Pourquoi différer son repentir ?!

   Le profil de celui qui refuse de se débarrasser de ses péchés, qui diffère sa demande de pardon et son retour vers Dieu, correspond à la personne qui portait des vêtements d’un blanc immaculé, mais qui ont subi des souillures au fil des jours. Au lieu d’ôter rapidement les salissures, elle attend que sa tenue soit complètement encrassée pour procéder au lavage. Malheureusement, rien ne garantit que le vêtement retrouvera sa blancheur initiale … Cette personne repousse son repentir à plus tard, parce qu’elle ne se rend pas compte de son égarement, ou parce qu’elle se noie progressivement dans le péché. Même si elle a une lueur d’espoir en le pardon d’Allâh , celle-ci finit par s’amenuiser avec le temps. Procrastiner son retour vers Dieu comporte donc le risque de ne pas retrouver la ferveur identique à celle d’autrefois, ni même la foi inébranlable de départ. La majorité des musulmans ressent un jour ou l’autre une foi ferme et robuste qui pourrait leur faire abattre des montagnes ; cependant, dès que les préoccupations de la vie quotidienne reprennent le dessus, l’intérêt qu’ils portaient à l’Islam s’atténue, cédant la place aux soucis divers. Il n’est pas rare de voir des personnes croupir dans le vice sans pouvoir s’en débarrasser. C’est pourquoi le musulman doit immédiatement revenir vers Dieu et essayer de se délester de ses péchés au plus vite en multipliant les adorations, dès que l’occasion se présente, et ce quels que soient l’état et la situation dans lesquels il se trouve. L’exemple de celui qui s’enfonce dans l’égarement et qui attend le mois de Ramadan pour se décharger de ses péchés n’est pas à suivre, car dès que le mois de Ramadan disparaît, il revient à ses vices.

   Allâh , dans Sa générosité infinie, a échelonné sur l’échelle du temps plusieurs occasions pour le repentir : une fois par an, une fois par mois, une fois par semaine, plusieurs fois par jour ; alors à chacun de consacrer au quotidien un minimum de temps pour adorer Le Seigneur. Réserver cinq minutes à une invocation dévote peut entraîner des répercussions considérables dans l’existence d’une personne puisque cela la purifie de ses péchés ! Alors au diable les fausses excuses comme le manque de temps ! Qui peut prétendre ne pas trouver un moment pour lire un peu de Coran, se rapprocher de Dieu, assister à des prêches…Chaque instant d’une vie est une opportunité à ne pas rater pour revenir vers Allâh dans l’humilité caractérisant tout musulman sincère.

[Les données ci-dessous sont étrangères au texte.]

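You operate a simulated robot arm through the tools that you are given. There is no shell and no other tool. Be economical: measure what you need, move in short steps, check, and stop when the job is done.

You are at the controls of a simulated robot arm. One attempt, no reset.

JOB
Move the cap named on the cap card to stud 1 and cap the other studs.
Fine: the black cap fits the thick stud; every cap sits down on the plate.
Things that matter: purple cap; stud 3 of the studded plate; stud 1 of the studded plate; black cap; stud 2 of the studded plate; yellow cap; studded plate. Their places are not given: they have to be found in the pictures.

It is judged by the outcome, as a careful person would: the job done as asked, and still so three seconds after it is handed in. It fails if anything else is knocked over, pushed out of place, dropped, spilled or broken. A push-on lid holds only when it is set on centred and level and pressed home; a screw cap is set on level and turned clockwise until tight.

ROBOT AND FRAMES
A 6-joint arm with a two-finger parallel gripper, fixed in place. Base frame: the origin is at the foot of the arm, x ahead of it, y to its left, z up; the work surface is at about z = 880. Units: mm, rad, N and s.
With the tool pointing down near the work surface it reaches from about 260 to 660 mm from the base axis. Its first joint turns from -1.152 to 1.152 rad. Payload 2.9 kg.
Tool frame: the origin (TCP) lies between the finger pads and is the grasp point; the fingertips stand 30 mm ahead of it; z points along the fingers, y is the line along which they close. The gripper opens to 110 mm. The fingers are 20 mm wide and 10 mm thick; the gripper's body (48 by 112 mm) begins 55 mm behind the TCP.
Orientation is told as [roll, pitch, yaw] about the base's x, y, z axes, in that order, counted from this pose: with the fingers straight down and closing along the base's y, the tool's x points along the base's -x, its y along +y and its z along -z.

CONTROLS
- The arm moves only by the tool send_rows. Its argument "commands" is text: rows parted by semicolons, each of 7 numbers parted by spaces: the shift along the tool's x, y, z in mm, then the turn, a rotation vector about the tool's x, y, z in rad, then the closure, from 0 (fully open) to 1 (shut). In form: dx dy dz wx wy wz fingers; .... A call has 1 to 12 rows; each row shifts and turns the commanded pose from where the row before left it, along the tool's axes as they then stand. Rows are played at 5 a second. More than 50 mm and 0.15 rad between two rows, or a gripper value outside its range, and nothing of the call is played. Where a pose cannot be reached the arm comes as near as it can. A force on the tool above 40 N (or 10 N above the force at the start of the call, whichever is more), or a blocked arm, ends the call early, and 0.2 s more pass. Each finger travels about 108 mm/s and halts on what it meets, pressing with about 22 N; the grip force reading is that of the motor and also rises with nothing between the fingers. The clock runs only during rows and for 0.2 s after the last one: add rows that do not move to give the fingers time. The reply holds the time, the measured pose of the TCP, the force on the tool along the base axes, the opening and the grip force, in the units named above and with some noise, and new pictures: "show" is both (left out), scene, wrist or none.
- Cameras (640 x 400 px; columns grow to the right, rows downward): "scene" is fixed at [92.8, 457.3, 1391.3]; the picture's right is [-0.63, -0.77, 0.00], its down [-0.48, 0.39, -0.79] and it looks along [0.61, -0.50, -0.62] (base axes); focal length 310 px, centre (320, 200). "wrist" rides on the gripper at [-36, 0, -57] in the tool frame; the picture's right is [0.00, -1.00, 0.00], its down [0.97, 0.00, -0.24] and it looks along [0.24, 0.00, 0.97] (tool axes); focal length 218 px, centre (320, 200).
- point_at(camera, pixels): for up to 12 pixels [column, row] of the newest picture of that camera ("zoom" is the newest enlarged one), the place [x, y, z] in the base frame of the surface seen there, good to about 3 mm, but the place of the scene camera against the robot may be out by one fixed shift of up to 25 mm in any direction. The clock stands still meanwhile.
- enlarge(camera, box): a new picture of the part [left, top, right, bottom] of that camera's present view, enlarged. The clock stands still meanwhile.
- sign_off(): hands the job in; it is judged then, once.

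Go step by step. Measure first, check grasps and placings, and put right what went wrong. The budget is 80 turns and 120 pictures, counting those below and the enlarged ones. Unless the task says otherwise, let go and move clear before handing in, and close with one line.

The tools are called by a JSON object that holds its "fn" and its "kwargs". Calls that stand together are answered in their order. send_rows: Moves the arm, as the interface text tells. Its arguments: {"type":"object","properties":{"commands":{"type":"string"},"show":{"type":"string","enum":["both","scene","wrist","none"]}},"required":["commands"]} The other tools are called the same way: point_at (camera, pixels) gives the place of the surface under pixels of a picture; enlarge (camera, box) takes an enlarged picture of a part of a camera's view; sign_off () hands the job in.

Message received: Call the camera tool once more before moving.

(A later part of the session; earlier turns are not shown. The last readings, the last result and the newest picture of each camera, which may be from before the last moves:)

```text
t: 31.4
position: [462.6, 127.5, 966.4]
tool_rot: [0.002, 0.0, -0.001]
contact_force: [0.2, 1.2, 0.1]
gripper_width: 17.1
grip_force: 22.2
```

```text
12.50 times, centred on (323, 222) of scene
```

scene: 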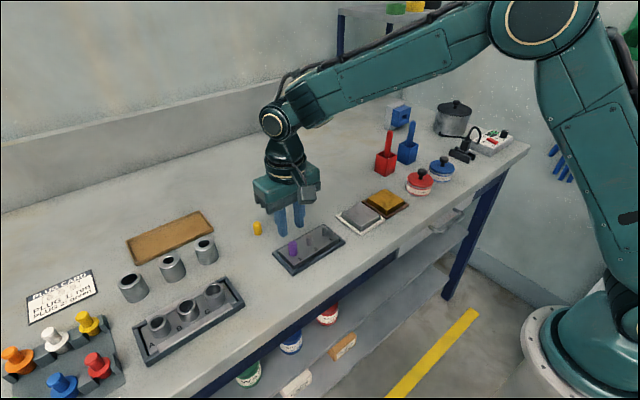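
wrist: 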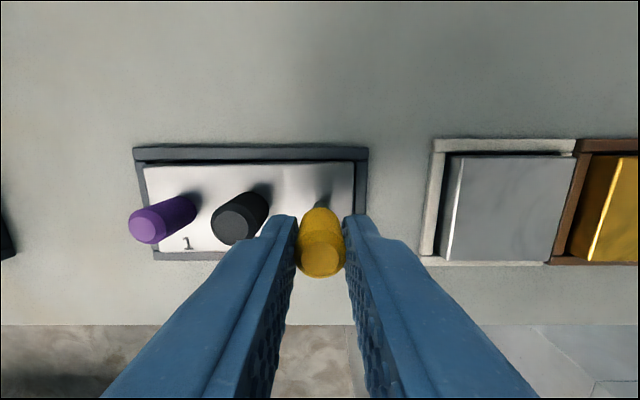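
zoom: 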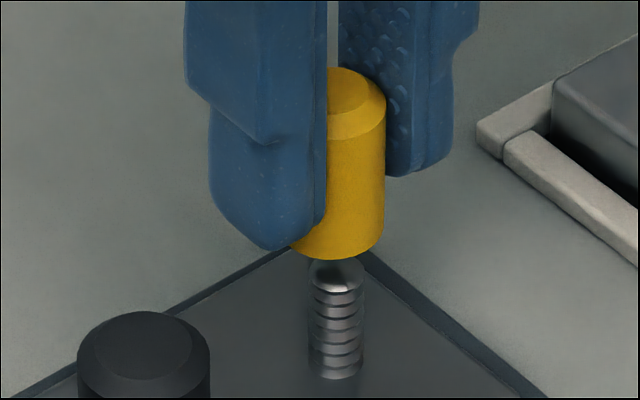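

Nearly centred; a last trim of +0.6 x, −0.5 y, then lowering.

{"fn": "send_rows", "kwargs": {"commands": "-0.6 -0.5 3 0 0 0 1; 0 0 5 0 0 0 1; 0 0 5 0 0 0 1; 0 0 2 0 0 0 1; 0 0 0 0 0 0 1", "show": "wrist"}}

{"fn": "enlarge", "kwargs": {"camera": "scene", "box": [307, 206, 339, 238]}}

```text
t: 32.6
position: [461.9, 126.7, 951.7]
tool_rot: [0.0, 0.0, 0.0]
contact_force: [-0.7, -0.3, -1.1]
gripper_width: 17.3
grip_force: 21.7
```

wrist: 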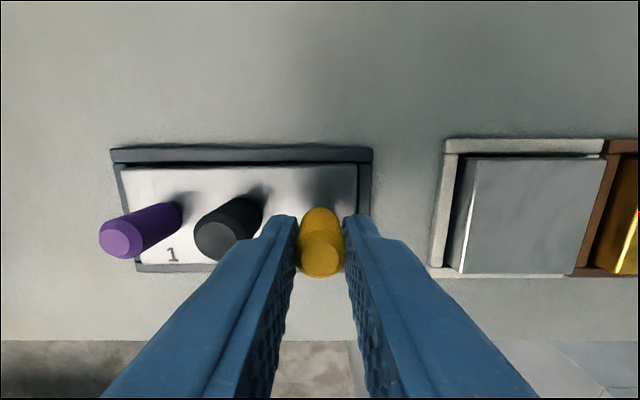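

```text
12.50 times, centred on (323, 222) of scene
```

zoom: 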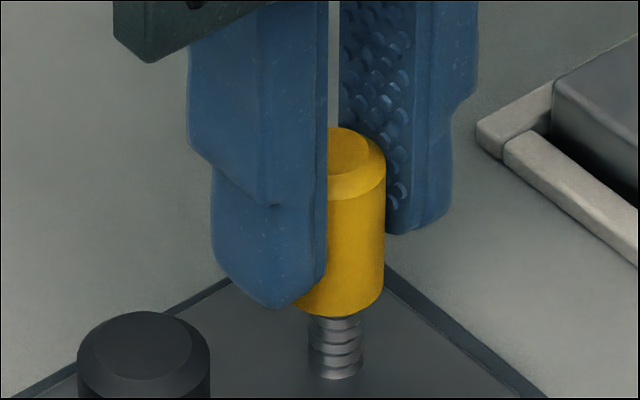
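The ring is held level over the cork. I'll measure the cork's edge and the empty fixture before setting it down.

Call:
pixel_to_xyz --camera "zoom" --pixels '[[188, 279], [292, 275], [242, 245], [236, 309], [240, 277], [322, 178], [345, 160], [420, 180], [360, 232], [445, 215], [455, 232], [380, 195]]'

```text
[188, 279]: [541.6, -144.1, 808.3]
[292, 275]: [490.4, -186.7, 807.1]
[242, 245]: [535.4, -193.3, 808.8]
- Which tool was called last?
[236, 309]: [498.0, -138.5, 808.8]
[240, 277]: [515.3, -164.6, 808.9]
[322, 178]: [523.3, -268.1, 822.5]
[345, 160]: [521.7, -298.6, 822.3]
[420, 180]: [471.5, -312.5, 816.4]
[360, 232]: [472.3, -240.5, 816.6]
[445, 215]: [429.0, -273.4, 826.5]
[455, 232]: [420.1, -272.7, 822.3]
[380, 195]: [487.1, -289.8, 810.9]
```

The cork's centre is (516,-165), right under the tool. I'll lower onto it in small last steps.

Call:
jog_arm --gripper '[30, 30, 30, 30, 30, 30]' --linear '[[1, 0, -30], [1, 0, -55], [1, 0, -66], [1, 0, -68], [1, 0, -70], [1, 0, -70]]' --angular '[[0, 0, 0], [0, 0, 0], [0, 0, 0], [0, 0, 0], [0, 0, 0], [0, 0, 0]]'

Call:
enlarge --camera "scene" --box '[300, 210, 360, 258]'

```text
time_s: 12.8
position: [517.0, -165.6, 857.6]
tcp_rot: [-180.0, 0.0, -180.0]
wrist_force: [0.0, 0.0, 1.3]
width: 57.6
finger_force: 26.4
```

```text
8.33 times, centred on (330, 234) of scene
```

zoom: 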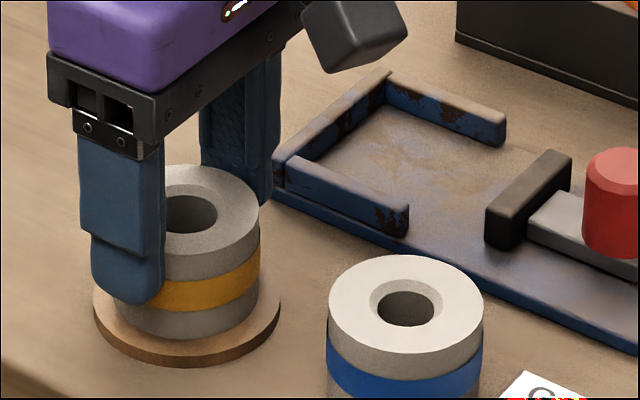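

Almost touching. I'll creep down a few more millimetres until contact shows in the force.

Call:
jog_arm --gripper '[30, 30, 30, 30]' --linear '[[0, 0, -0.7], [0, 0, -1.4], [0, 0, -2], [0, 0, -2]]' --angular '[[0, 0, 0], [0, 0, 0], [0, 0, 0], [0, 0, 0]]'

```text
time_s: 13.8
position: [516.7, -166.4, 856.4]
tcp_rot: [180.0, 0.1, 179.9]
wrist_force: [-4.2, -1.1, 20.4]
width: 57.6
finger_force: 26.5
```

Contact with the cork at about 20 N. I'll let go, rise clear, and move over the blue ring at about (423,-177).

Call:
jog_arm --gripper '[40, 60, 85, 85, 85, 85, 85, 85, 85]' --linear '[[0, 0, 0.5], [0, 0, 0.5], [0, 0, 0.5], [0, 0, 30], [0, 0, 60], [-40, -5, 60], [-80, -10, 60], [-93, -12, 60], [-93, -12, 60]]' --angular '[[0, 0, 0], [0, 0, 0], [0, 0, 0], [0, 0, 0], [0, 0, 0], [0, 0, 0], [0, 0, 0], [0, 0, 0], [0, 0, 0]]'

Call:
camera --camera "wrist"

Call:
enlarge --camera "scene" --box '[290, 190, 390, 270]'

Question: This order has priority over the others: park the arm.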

   « Ne pas attendre la fin des occupations pour revenir vers Dieu » est une sagesse qui s’adresse non seulement aux pécheurs invétérés de la communauté musulmane, aux économes dans l’adoration et à tout fidèle qui espère le pardon de son Seigneur. Dans la pratique, chacun peut élaborer un programme quotidien, hebdomadaire ou mensuel pour se rapprocher d’Allâh , un lien spirituel et personnel entretenu par le désir de plaire à son Créateur et d’obtenir Son agrément. Mais il arrive parfois que le musulman ait besoin de ses coreligionnaires pour trouver une issue à sa situation.

Une aide précieuse

   Les responsables de la communauté, les prédicateurs et les mouftis (qui énoncent des décrets religieux) doivent également s’inspirer de cette sagesse pour essayer de ramener les brebis égarées : la méthode à suivre pour faire revenir les gens à l’Islam se base sur la douceur. Le Prophète était doux et affable dans sa manière d’appeler les êtres humains à suivre la voie de Dieu.

   À l’époque du Messager d’Allâh, un homme consommait les boissons alcoolisées à l’excès ; on le présentait fréquemment au Prophète pour lui appliquer une sanction. Un jour les compagnons se mirent à le calomnier et à l’insulter. Ce à quoi le Prophète répondit : « Ne soyez pas une aide supplémentaire de Satan contre votre frère. » En effet, dans l’absolu, la critique et le jugement gratuits et inutiles n’ont pour effet que d’enfoncer la personne dans une situation de plus en plus pénible pour elle. Lui donner, par exemple, un sobriquet ingrat lié à son péché poussera cette personne à éviter la mosquée où elle aura été injuriée, même si elle désirait revenir vers Dieu. Malheureusement, beaucoup s’égarent et se perdent à cause de tels agissements de la part de ceux qu’ils pensaient être leurs frères… Allâh transforme les cœurs comme Il l’entend et accorde Sa miséricorde à qui Il veut.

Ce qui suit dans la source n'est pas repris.